* _Goal_
Return each line of the material verbatim. Put each line that is not blank into a JSON list as a string.

* _Material provided_
....................
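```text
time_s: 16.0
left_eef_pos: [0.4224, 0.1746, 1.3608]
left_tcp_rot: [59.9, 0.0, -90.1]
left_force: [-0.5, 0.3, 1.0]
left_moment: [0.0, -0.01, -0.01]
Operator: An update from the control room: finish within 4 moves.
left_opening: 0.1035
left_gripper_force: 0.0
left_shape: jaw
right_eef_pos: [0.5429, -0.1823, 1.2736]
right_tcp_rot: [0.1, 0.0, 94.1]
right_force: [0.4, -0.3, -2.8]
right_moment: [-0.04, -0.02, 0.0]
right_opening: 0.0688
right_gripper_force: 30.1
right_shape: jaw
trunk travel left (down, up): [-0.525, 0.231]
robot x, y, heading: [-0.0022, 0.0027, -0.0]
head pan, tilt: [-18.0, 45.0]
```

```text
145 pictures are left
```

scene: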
....................
* _Result of the task_
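[
  "```text",
  "time_s: 16.0",
  "left_eef_pos: [0.4224, 0.1746, 1.3608]",
  "left_tcp_rot: [59.9, 0.0, -90.1]",
  "left_force: [-0.5, 0.3, 1.0]",
  "left_moment: [0.0, -0.01, -0.01]",
  "Operator: An update from the control room: finish within 4 moves.",
  "left_opening: 0.1035",
  "left_gripper_force: 0.0",
  "left_shape: jaw",
  "right_eef_pos: [0.5429, -0.1823, 1.2736]",
  "right_tcp_rot: [0.1, 0.0, 94.1]",
  "right_force: [0.4, -0.3, -2.8]",
  "right_moment: [-0.04, -0.02, 0.0]",
  "right_opening: 0.0688",
  "right_gripper_force: 30.1",
  "right_shape: jaw",
  "trunk travel left (down, up): [-0.525, 0.231]",
  "robot x, y, heading: [-0.0022, 0.0027, -0.0]",
  "head pan, tilt: [-18.0, 45.0]",
  "```",
  "```text",
  "145 pictures are left",
  "```",
  "scene:"
]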